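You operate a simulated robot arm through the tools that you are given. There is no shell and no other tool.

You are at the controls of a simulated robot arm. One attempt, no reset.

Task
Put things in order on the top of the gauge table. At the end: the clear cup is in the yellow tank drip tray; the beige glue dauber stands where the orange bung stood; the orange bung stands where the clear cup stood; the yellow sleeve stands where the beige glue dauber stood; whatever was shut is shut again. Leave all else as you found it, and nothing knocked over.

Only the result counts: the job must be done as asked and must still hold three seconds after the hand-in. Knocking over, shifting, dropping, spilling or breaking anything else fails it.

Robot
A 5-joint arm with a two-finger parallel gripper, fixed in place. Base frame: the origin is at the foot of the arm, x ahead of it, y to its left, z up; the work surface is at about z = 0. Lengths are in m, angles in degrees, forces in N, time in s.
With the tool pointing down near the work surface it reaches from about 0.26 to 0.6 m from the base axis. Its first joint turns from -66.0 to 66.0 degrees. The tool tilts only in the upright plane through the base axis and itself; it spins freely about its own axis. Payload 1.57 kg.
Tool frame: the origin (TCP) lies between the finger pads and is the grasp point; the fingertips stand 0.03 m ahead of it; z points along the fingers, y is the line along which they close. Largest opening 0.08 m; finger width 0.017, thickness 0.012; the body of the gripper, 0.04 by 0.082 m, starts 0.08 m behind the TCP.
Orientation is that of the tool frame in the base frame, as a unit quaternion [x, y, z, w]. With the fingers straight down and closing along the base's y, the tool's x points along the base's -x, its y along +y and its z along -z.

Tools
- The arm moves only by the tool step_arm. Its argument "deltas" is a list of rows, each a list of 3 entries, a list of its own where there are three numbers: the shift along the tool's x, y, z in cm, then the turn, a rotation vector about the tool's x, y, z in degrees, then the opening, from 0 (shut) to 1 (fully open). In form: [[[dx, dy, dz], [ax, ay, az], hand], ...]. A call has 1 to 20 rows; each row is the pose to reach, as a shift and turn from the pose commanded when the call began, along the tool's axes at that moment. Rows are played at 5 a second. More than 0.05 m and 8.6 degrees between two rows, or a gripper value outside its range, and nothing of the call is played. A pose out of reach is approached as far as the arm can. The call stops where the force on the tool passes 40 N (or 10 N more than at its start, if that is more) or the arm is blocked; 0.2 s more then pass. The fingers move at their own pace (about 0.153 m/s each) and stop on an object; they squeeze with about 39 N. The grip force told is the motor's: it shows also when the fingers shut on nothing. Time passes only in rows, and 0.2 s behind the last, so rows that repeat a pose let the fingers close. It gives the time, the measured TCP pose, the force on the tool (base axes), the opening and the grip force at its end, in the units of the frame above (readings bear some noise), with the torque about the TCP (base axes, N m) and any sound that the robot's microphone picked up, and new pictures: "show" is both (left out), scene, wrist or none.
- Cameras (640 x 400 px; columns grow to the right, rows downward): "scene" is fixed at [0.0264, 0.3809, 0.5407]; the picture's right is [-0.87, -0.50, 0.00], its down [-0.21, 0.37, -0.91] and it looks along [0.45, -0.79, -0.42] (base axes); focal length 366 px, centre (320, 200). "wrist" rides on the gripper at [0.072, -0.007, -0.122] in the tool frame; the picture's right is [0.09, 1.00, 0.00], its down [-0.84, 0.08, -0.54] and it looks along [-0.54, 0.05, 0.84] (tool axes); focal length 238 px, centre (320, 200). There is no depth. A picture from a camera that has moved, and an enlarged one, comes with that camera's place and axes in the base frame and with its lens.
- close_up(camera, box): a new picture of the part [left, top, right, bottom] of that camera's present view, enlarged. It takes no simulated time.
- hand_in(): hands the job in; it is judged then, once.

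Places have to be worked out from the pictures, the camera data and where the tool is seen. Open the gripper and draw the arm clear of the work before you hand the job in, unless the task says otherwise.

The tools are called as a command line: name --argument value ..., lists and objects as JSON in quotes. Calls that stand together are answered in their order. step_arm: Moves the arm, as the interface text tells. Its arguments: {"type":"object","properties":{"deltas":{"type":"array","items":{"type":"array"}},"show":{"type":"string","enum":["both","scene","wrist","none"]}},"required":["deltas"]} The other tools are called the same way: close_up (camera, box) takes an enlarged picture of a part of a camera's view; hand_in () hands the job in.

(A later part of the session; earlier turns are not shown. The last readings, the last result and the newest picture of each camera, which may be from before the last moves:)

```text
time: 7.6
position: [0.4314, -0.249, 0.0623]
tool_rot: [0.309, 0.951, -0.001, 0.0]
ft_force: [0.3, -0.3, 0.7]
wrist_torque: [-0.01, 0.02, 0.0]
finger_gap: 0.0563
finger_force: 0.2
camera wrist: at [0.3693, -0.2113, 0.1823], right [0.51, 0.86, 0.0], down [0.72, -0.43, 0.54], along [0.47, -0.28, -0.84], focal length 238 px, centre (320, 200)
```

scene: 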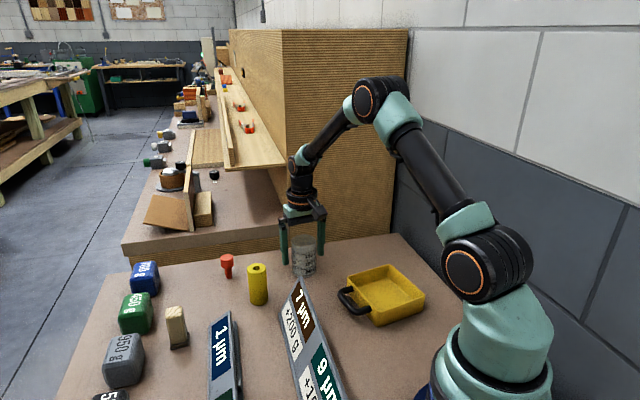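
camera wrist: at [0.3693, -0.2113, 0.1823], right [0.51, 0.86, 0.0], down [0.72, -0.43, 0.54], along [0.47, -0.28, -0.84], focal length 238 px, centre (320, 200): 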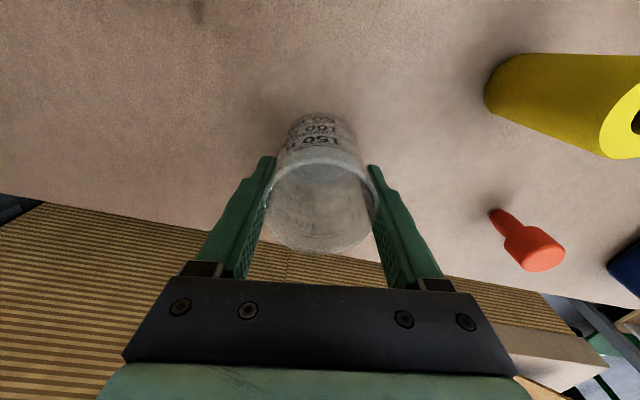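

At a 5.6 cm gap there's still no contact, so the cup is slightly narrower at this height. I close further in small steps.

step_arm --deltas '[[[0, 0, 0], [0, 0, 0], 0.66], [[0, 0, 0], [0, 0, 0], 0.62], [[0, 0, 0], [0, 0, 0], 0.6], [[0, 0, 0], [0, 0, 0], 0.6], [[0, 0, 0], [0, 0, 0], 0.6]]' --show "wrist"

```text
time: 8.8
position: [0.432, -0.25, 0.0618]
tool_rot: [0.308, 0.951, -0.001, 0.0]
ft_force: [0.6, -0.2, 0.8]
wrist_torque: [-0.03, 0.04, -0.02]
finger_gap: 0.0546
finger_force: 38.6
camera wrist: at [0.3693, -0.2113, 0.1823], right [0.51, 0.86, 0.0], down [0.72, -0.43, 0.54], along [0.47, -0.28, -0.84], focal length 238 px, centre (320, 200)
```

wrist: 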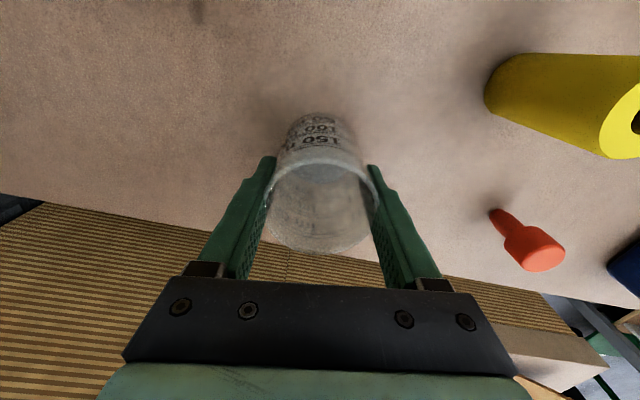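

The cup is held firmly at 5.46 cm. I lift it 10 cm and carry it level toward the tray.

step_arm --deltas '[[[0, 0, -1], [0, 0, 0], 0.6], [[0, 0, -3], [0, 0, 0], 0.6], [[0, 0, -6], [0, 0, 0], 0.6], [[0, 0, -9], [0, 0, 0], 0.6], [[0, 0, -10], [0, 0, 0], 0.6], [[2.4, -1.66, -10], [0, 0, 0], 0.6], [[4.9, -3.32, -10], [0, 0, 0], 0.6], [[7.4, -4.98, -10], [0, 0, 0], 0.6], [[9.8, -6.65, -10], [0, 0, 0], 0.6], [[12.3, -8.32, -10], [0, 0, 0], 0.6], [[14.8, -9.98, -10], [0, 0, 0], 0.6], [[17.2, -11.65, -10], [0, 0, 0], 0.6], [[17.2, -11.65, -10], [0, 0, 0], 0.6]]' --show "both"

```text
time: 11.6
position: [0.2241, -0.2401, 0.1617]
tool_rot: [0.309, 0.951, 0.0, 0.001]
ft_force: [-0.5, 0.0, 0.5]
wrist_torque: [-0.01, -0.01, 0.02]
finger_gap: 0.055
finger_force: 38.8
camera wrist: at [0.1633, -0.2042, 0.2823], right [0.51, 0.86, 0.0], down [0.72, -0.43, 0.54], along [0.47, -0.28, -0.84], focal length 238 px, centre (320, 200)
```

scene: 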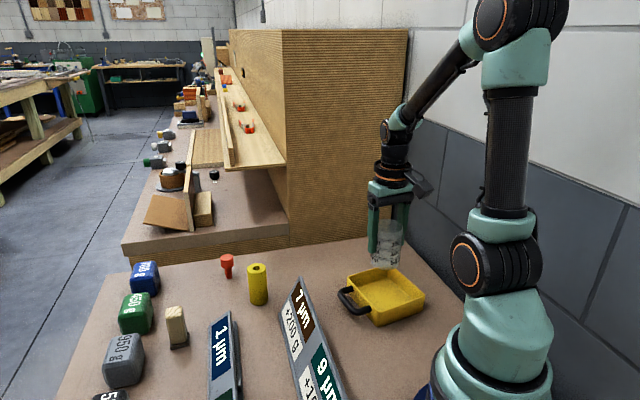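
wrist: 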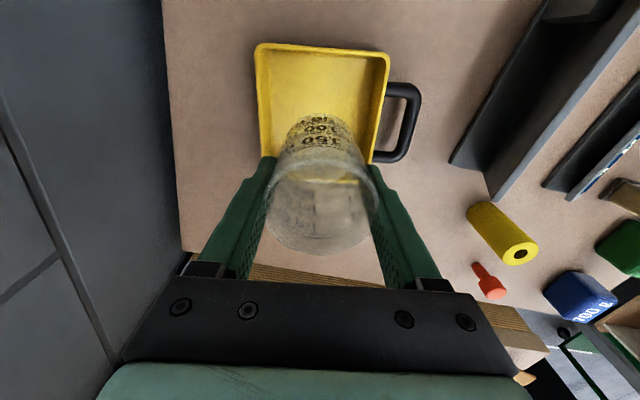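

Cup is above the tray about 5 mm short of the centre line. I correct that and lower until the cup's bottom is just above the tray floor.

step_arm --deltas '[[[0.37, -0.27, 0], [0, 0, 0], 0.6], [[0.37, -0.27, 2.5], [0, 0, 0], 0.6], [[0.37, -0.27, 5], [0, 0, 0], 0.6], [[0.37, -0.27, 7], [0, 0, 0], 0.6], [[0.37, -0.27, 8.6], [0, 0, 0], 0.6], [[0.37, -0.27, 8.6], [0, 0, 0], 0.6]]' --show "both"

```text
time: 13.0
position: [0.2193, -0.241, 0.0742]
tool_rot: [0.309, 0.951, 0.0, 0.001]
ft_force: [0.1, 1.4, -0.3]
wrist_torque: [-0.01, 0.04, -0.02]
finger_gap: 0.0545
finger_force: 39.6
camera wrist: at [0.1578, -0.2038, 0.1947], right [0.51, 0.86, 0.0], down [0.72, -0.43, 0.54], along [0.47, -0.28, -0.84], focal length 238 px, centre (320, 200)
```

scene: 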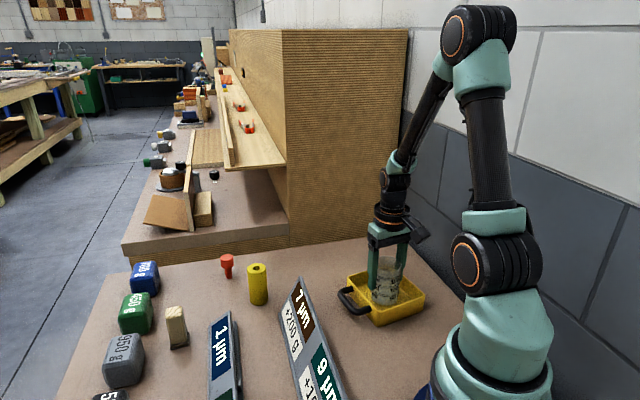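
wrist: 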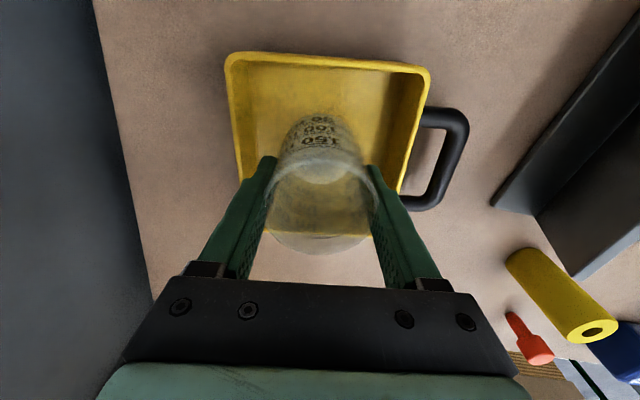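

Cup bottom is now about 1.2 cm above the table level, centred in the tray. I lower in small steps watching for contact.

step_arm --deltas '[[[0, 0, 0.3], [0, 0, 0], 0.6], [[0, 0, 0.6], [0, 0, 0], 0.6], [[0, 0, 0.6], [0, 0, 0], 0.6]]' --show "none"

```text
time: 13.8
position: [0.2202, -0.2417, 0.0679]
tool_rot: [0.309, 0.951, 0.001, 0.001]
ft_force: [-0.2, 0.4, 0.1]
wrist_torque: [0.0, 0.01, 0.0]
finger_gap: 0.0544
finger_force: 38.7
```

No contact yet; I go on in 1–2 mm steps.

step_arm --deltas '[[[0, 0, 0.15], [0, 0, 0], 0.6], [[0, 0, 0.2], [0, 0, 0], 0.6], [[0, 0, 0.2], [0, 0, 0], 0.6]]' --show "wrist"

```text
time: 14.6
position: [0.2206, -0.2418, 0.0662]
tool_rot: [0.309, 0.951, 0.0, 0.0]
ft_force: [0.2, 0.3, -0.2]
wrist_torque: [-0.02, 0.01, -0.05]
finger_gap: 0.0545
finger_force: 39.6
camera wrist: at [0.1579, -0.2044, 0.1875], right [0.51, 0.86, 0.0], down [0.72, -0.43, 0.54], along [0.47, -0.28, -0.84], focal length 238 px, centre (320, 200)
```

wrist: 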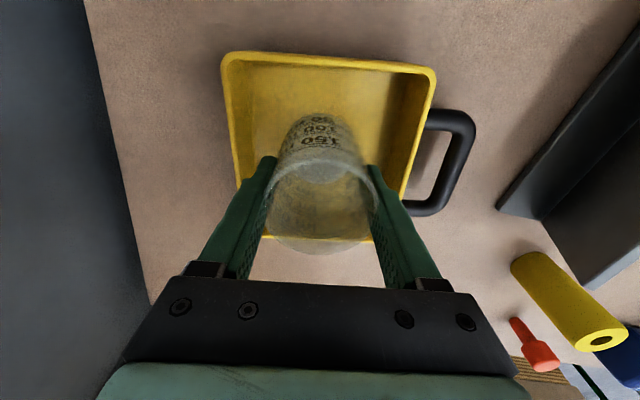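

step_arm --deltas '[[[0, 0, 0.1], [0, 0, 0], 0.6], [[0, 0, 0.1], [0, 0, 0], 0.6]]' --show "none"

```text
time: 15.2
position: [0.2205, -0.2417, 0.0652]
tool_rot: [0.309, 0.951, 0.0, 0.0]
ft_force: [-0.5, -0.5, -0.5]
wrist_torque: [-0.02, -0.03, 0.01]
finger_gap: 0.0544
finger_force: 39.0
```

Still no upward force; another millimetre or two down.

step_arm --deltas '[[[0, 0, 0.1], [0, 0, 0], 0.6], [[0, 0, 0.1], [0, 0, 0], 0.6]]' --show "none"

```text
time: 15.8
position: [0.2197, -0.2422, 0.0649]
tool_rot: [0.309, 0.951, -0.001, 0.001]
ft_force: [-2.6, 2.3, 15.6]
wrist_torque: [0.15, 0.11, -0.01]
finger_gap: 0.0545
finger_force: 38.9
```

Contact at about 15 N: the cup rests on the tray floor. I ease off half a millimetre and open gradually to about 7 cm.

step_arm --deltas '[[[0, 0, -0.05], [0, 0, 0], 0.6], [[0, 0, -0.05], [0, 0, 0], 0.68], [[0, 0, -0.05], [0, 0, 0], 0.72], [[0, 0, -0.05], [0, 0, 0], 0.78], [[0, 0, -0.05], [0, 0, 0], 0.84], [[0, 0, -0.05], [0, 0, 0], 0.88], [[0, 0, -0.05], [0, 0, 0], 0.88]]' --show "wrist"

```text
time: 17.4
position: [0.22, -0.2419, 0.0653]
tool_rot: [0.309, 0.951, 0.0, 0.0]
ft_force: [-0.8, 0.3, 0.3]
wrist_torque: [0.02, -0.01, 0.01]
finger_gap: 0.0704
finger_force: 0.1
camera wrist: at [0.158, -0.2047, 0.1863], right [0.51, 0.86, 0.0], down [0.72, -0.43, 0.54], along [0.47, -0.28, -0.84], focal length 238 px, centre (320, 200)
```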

· · · · · · ·

**Problem requirements**: Everything from the first line above up to and including the line that contains "A 5-joint arm" should be printed exactly; please print only that. Leave out blank lines and number the others, starting at 1.

**The answer**:
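1. You operate a simulated robot arm through the tools that you are given. There is no shell and no other tool.
2. You are at the controls of a simulated robot arm. One attempt, no reset.
3. Task
4. Put things in order on the top of the gauge table. At the end: the clear cup is in the yellow tank drip tray; the beige glue dauber stands where the orange bung stood; the orange bung stands where the clear cup stood; the yellow sleeve stands where the beige glue dauber stood; whatever was shut is shut again. Leave all else as you found it, and nothing knocked over.
5. Only the result counts: the job must be done as asked and must still hold three seconds after the hand-in. Knocking over, shifting, dropping, spilling or breaking anything else fails it.
6. Robot
7. A 5-joint arm with a two-finger parallel gripper, fixed in place. Base frame: the origin is at the foot of the arm, x ahead of it, y to its left, z up; the work surface is at about z = 0. Lengths are in m, angles in degrees, forces in N, time in s.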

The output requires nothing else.